• **Quoted passage**:
>>
Biomes of green and brown

The key to understanding how cities impact taiga and tundra landscapes is permafrost, permanently frozen ground. In the northernmost stretches of Siberian tundra, permafrost is continuous, meaning most of the region’s ground remains frozen. Arctic tundra is usually treeless, populated by low-lying vegetation that can survive the gelid habitat and short growing seasons. In contrast, the discontinuous permafrost found across southern Siberia exists only in portions or in sporadic areas, making the region more hospitable to swampy taiga forests.

Overlying many permafrost areas is a thin active layer that thaws seasonally, allowing plants and trees to grow. Larch trees thrive in permafrost regions because their root systems are broad instead of deep, thus remaining in the active layer. Whether continuous or discontinuous, permafrost requires low temperatures to remain stable, and anything built atop it—roads, pipelines, or cities—can disturb this stability.

As cities grow, natural vegetation is replaced by clusters of roads and buildings. Man-made landscapes of impervious surfaces and drier urban soils tend to absorb heat, meaning many cities become urban heat islands that are warmer than surrounding areas. In temperate climates, urban heat islands warm the air, making sweltering summer heat even more oppressive. In the Arctic, heat islands also warm the soil, which may thaw the underlying permafrost and have far-reaching effects on tundra and taiga landscapes. Modern Surgut, for instance, is only 50 years old, but is already warming. “Surgut is now about 10 degrees Celsius [18 degrees Fahrenheit] above normal, which means that ecosystems around the city have a climate that could otherwise only be found 600 kilometers [373 miles] to the south,” Esau said. Even small settlements and industrial areas are 1 to 2 degrees Celsius (2 to 4 degrees Fahrenheit) warmer, particularly during long polar summer days.
<<
• **Given material**:
>>
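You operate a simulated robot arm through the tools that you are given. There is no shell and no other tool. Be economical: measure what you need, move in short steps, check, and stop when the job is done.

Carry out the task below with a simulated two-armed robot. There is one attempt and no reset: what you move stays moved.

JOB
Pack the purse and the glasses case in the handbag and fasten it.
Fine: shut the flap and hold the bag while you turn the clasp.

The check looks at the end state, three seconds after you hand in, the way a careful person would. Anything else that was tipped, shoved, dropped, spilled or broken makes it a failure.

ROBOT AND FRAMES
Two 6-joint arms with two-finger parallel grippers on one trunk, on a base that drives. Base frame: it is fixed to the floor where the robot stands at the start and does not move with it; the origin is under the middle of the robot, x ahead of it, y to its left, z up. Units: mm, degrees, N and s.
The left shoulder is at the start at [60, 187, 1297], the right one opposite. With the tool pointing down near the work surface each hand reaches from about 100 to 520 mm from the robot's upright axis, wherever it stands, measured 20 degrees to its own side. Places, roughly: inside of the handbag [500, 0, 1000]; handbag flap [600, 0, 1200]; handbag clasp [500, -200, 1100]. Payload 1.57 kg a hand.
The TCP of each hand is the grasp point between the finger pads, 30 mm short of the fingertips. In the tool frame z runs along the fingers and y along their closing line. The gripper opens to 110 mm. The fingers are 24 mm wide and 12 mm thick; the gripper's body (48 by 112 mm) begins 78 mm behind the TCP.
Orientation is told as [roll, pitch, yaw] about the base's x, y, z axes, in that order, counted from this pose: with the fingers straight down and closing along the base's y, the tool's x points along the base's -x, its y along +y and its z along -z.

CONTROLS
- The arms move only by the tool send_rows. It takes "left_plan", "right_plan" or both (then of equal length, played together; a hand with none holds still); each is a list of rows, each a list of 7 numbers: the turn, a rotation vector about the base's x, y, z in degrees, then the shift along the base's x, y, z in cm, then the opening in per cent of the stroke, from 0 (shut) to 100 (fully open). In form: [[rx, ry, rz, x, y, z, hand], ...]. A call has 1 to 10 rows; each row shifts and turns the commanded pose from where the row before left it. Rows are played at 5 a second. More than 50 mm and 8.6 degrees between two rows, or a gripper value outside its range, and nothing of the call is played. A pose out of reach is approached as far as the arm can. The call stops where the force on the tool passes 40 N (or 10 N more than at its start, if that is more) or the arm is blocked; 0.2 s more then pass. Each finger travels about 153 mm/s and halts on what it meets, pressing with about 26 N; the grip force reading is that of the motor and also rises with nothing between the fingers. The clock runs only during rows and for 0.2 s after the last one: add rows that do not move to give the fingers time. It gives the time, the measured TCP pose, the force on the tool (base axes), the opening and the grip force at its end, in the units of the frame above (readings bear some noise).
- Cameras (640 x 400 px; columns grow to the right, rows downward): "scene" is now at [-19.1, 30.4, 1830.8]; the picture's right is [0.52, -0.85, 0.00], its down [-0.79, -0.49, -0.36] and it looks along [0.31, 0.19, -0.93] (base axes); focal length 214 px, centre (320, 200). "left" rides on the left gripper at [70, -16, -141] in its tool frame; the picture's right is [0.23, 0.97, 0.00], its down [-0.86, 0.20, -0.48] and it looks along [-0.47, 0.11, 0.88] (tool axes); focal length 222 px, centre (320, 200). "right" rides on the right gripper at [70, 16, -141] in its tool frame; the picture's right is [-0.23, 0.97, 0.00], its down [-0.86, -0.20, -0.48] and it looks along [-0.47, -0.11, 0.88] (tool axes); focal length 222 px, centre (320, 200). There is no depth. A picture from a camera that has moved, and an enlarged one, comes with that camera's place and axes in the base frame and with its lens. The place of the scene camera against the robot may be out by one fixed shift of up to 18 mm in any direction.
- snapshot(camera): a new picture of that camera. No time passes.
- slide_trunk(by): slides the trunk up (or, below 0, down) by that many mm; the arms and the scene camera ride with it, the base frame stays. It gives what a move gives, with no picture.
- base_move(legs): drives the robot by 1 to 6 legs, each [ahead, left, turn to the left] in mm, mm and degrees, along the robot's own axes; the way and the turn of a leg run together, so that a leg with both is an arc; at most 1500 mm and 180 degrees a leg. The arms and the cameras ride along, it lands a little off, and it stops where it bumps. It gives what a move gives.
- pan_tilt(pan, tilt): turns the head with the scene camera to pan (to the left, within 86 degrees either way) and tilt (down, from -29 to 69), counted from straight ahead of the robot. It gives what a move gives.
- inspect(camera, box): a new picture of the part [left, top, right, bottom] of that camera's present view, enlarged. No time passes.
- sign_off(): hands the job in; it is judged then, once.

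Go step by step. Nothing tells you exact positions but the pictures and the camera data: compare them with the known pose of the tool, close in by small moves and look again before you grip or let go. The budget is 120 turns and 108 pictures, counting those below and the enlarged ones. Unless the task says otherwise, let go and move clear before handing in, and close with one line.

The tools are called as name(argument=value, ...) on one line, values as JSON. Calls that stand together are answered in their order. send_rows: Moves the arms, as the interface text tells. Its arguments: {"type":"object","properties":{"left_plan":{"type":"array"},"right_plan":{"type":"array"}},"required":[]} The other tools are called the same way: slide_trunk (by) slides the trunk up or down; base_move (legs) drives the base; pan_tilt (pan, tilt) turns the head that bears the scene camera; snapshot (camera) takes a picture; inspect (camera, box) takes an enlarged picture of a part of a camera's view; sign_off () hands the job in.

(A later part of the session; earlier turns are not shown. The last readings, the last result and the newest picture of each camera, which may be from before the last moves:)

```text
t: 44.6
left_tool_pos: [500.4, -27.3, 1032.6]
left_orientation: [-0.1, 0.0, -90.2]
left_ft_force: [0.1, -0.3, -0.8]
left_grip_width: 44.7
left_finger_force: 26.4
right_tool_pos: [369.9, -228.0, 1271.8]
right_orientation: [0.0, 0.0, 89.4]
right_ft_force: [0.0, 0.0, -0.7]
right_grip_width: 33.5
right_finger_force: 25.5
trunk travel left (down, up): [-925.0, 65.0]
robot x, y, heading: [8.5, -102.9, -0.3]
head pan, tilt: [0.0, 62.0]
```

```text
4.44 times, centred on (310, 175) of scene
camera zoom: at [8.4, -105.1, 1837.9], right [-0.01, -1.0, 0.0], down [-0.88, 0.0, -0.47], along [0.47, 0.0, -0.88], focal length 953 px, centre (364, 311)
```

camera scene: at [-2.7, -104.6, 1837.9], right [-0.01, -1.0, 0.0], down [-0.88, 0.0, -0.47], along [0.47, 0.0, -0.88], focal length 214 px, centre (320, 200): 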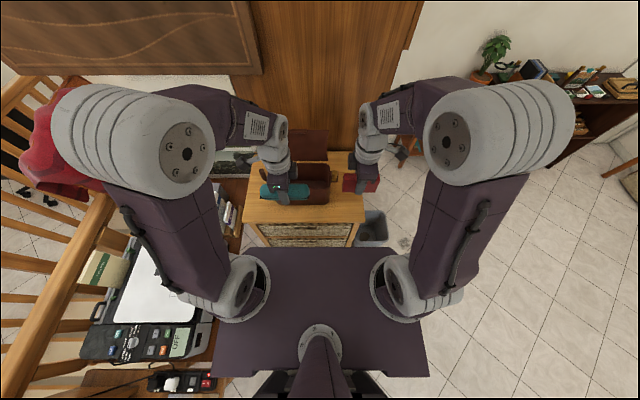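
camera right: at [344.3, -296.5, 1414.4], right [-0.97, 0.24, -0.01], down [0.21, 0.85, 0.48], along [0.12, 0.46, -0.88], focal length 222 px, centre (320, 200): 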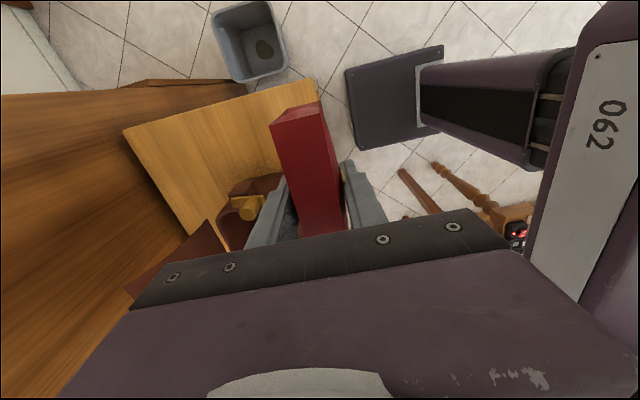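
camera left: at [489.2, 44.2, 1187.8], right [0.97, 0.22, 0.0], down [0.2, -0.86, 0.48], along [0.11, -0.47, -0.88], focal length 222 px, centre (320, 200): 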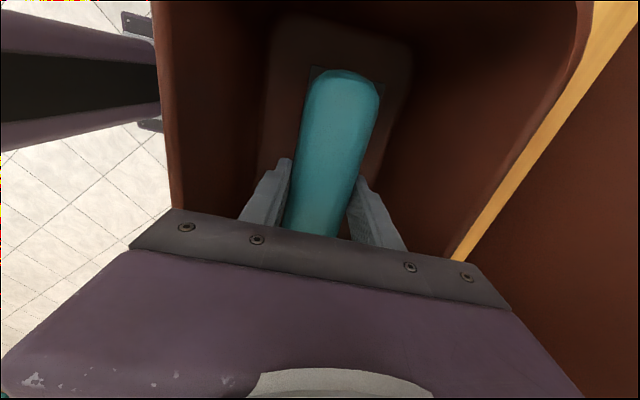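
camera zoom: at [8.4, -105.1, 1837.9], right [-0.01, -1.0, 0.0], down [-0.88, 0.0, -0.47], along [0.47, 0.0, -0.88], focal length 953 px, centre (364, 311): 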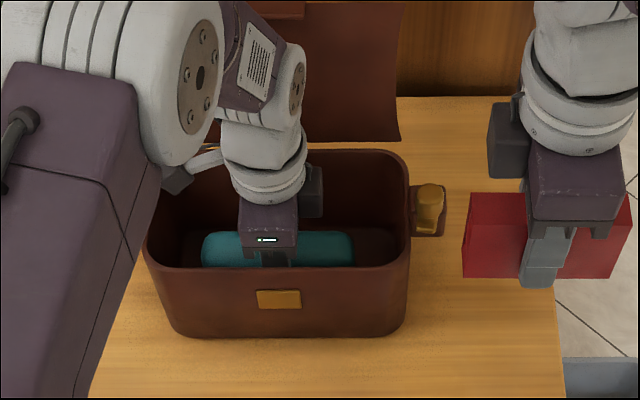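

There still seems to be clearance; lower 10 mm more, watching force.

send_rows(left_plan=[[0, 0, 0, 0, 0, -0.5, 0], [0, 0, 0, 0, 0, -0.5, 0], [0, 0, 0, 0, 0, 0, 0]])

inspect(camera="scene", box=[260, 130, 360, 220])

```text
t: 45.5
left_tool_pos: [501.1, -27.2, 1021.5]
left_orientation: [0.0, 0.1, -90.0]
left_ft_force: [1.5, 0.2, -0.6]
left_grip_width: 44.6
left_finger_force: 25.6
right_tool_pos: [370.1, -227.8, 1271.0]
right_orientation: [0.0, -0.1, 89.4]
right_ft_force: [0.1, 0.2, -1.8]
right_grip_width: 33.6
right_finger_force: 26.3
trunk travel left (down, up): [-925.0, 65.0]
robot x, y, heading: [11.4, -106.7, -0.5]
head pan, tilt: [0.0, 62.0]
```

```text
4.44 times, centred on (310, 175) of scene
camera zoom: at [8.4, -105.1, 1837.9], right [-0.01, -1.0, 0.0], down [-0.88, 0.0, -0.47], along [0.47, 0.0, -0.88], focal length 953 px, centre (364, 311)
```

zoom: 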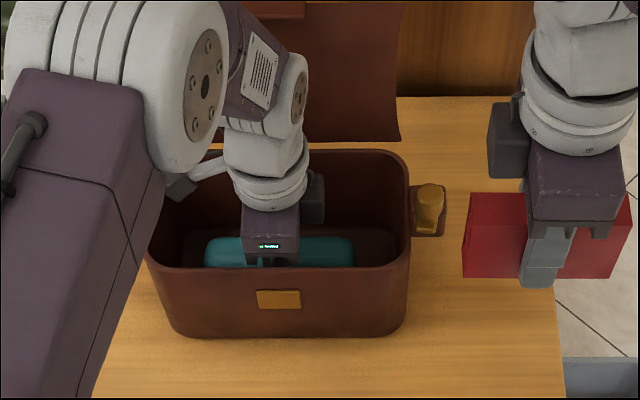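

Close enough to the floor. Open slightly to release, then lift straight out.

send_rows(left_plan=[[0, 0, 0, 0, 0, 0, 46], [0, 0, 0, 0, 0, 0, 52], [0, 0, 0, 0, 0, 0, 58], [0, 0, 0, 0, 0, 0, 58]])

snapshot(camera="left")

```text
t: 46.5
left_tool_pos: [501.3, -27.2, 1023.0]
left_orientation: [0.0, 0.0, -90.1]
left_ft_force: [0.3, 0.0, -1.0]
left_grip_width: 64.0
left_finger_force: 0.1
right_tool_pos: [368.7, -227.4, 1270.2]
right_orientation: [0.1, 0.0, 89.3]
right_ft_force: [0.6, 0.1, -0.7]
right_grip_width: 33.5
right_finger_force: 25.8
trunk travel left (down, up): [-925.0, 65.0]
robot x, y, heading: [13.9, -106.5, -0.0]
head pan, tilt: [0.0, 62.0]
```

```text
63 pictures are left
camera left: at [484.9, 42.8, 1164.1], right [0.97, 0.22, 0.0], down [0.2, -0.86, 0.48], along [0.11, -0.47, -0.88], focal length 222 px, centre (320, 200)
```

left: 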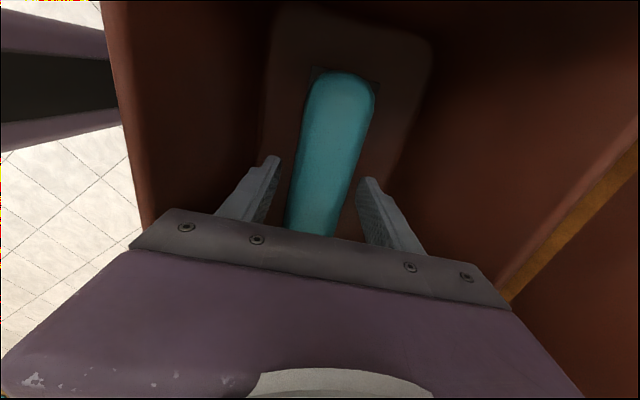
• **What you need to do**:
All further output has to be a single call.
<<
• **What you need to do**:
**a)** Locate "Overlying many permafrost" and "disturb this stability." in the quoted passage, and write out these words with everything between them.
**b)** Please continue the quoted passage.

• **Answers for this exercise**:
**a)**
Overlying many permafrost areas is a thin active layer that thaws seasonally, allowing plants and trees to grow. Larch trees thrive in permafrost regions because their root systems are broad instead of deep, thus remaining in the active layer. Whether continuous or discontinuous, permafrost requires low temperatures to remain stable, and anything built atop it—roads, pipelines, or cities—can disturb this stability.

**b)**
Researchers needed vegetation data to map the heat island effect relative to the surrounding Arctic environments. Because meteorological stations are sparse at such high latitudes, the researchers relied on the Moderate Resolution Imaging Spectroradiometer (MODIS) instrument flying on the NASA Terra satellite. MODIS data from 2000 to 2014 offered a detailed view of greenness, or vegetation health, across Siberia. Changes in greenness provide a proxy for each city’s footprint. To measure this footprint, the researchers included a 40-kilometer (25-mile) ring around each city, broken into concentric, 5-kilometer (3-mile) rings centered around the city core.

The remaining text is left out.